Pertanto, la semplicità e oscurità della notte di Betlemme che lo stesso Dio scelse per nascere piccolo e nudo, è come un’icona delle virtù d’annullamento di questo Dio il cui amore sovrabbondante ha portato a farsi uomo per dare sé stesso a noi e “comunicarci le ricchezze della sua divinità”. Virtù queste della “umiltà, povertà, dolore, obbedienza, rinuncia a se stessi, misericordia e amore per tutti gli uomini” che noi dobbiamo “praticare con intensità” “in conformità al proprio carisma” e per “configurarci a Cristo” e, in questo modo, raggiungere il nostro fine come religiosi del Verbo Incarnato.
Per questo nella presente lettera circolare vi propongo di contemplare il mistero del Natale sotto i raggi di luce che irradiano le virtù dell’annullamento del Verbo nella sua nascita, guidati in questo proposito dalla dottrina del “maestro della fede e testimone del Dio vivo”, come meravigliosamente il nostro Padre Spirituale chiamava San Giovanni della Croce.
Nutro la speranza che queste linee serviranno per disporre meglio le nostre anime a ricevere il Dio Bambino “in tutta umiltà e spogliazione di sé interna ed esterna”, perché solo così Dio ci riempirà della sua ineffabile gioia e pace.
1. San Giovanni della Croce e il Natale
Nel suo Cantico spirituale, San Giovanni della Croce scrive che “la notizia delle opere della Incarnazione del Verbo e i misteri della fede, per essere opere maggiori di Dio, e che maggior amore rinchiudono in sé… producono nell’anima un maggior effetto d’amore”.
San Giovanni della Croce sperimentava tanto dal vivo il mistero del Verbo fatto carne e aveva tanto ferita d’amore la sua anima per questo amore al Dio fatto uomo, che quelli che lo sentivano “pensavano che parlasse così delle cose di Dio e dei misteri della nostra fede, come se li vedesse con occhi corporali”.
Grazie al dono della fede, tanto eminente nel santo, il mistero formava per lui un mondo vivo e reale. “Trattava familiarmente con Dio.
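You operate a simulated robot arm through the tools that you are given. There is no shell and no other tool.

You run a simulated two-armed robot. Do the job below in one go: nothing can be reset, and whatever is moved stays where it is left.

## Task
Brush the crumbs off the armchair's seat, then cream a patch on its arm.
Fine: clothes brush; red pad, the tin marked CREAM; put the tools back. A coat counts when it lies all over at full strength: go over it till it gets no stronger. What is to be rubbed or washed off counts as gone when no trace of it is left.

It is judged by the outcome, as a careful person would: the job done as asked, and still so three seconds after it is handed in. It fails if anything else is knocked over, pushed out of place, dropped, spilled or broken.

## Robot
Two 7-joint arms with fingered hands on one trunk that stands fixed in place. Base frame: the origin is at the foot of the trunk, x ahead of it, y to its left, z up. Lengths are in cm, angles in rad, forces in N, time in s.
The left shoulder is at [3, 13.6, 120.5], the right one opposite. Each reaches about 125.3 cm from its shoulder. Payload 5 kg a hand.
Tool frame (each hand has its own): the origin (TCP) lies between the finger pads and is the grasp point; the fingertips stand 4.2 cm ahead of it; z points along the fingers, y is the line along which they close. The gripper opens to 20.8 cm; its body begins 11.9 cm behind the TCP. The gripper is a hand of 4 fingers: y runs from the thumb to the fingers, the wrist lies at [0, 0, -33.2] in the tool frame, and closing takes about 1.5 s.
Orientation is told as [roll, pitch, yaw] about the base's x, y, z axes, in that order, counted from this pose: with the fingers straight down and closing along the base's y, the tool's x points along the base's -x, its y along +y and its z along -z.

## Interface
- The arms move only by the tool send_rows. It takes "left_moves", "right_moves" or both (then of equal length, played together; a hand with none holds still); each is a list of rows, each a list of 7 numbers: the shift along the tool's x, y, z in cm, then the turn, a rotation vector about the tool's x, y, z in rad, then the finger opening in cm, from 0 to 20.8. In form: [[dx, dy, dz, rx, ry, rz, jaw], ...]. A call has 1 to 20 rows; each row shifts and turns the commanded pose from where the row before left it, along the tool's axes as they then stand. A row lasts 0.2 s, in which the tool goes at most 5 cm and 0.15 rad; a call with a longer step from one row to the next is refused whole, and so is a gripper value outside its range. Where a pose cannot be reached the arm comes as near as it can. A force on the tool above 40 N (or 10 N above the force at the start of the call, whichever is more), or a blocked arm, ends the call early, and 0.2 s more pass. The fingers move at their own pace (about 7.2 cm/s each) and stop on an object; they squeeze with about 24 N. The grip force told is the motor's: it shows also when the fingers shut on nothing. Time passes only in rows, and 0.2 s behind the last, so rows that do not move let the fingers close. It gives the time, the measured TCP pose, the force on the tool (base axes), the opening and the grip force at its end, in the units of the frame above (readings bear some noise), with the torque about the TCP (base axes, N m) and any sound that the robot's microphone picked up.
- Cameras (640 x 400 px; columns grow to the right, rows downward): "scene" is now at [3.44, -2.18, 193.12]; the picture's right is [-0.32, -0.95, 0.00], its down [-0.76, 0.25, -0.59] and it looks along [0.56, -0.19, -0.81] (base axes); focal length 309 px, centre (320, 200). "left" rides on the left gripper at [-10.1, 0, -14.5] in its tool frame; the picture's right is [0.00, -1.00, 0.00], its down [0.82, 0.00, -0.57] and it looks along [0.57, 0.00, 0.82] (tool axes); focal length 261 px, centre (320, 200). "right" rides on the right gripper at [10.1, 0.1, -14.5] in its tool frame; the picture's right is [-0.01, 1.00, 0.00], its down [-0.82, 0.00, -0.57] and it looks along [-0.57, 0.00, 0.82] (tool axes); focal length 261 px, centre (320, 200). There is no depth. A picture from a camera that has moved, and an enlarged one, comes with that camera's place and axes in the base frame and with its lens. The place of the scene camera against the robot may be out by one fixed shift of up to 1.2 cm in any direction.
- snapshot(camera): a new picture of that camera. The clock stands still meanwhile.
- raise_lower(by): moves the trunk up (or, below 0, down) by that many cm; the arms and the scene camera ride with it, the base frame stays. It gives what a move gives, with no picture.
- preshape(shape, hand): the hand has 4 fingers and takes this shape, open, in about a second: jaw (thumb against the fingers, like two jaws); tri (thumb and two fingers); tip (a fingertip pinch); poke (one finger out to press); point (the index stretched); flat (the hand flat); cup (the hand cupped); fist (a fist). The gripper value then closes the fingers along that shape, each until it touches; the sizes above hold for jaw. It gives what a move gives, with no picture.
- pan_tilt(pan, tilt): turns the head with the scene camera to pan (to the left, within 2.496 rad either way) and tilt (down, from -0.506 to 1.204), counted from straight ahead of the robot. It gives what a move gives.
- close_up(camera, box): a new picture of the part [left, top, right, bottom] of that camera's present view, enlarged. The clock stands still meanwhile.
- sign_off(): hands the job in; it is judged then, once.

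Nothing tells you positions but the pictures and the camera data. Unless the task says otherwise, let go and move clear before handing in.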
Lo portava nel cuore e sulle labbra”. Per questo, era solito parlare “in modo altissimo del Dio fatto uomo, perché alla persona del Verbo divino fatto uomo aveva particolare affetto d’amore, e parlava di questo Signore in maniera ammirevole e con gran tenerezza”.
Questa devozione e propensione a dire “parole al cuore, bagnate in dolcezza e amore” si facevano particolarmente evidenti in San Giovanni della Croce durante il tempo del Natale. Infatti “in quei giorni, pareva trasformato e come fuori di sé. Egli, ordinariamente tanto serio, esultava e si lasciava portare da un’allegria esteriore, che si esprimeva con parole, con canti, con giochi spirituali”.
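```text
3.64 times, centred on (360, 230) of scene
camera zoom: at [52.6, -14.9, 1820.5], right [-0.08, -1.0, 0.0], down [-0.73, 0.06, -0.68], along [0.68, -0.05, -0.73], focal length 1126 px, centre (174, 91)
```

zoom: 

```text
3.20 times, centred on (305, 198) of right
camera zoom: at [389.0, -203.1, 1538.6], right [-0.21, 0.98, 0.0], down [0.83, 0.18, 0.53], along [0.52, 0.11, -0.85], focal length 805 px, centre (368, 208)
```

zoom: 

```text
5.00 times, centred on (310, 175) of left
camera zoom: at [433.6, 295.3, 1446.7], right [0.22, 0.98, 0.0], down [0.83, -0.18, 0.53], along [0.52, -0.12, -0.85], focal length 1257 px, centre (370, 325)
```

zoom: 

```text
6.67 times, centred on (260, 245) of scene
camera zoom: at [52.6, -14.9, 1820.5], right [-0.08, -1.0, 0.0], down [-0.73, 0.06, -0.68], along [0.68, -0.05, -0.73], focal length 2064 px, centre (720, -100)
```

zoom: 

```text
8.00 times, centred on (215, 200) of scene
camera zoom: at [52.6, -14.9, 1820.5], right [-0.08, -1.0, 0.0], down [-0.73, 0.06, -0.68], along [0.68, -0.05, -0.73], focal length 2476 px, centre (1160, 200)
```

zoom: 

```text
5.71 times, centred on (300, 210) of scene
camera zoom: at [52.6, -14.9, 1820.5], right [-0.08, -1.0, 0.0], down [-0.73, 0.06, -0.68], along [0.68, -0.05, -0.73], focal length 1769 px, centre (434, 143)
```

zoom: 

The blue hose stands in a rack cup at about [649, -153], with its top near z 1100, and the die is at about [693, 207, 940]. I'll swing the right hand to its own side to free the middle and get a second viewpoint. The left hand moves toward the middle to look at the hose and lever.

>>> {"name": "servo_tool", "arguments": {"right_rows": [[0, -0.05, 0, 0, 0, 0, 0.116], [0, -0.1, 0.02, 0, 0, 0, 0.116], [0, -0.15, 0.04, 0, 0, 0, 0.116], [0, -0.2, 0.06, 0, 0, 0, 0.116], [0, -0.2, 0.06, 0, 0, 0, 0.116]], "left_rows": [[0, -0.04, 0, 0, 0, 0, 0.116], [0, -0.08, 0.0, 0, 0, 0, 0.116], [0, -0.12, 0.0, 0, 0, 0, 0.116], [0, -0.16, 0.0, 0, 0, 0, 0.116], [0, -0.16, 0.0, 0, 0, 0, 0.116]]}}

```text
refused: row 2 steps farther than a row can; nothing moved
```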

Per esempio, quando era Maestro dei novizi a Mancera de Abajo (Salamanca) “ordinava ai novi che così, all’improvviso, facessero una qualche rappresentazione del mistero; dove se dicevano qualche semplicità, ne traeva concetti del cielo”.
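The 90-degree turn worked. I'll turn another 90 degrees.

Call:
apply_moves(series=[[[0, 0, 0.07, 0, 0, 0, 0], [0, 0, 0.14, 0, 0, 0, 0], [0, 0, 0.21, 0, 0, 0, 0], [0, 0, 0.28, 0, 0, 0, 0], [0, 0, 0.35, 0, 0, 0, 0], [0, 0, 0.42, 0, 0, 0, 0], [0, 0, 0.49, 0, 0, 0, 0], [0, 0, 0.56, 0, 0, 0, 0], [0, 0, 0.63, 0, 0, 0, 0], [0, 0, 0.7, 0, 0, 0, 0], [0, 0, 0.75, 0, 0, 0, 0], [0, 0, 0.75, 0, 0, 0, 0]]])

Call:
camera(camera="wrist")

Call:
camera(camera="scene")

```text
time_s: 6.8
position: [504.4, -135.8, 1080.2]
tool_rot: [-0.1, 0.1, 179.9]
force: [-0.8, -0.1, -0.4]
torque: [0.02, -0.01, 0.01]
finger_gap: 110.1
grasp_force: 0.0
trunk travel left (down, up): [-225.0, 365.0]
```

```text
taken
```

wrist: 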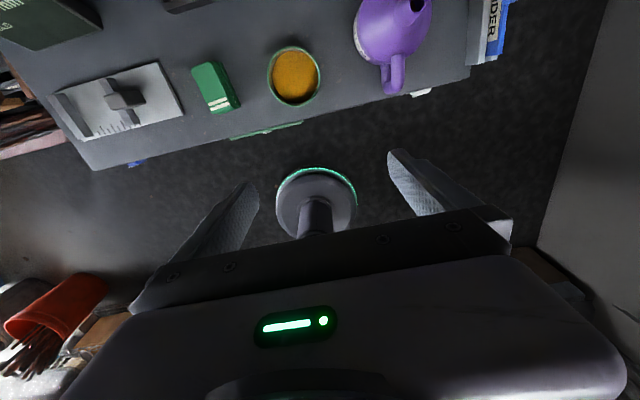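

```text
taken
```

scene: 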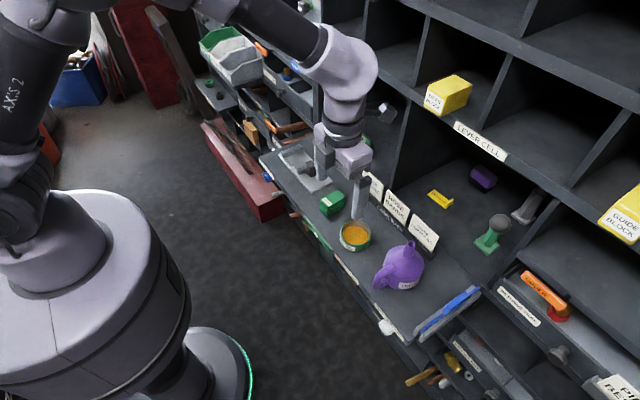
Un’altra volta, esercitando il suo priorato a Los Mártires de Granada –che è precisamente quando elabora la sua opera “Notte oscura”– “… fece mettere la Madre di Dio su una portantina, e, presa sulle spalle, accompagnata dal servo del Signore e dai religiosi che lo seguivano camminando per il chiostro, giungevano alle porte che c’erano in esso a chiedere ricovero per quella signora vicina al parto e per il suo sposo, che giungevano a piedi. E arrivati alla prima porta chiedendo ricovero cantarono questa strofa che il santo compose:
Del Verbo divino,
la vergine gravida,
viene camminando,
se le date luogo!
E la sua strofa si continuò a cantare alle altre porte, rispondevano loro da dentro dei religiosi che aveva messo lì, i quali seccamente li scacciavano. Il santo ripeteva loro con parole di tale tenerezza, spiegando chi fossero gli ospiti, della fanciulla prossima al parto, del tempo che faceva e dell’ora che era, che l’ardore delle sue parole e le cose alte che svelava intenerivano i cuori di chi lo udiva e stampava nelle loro anime questo mistero e un amore grande a Dio”.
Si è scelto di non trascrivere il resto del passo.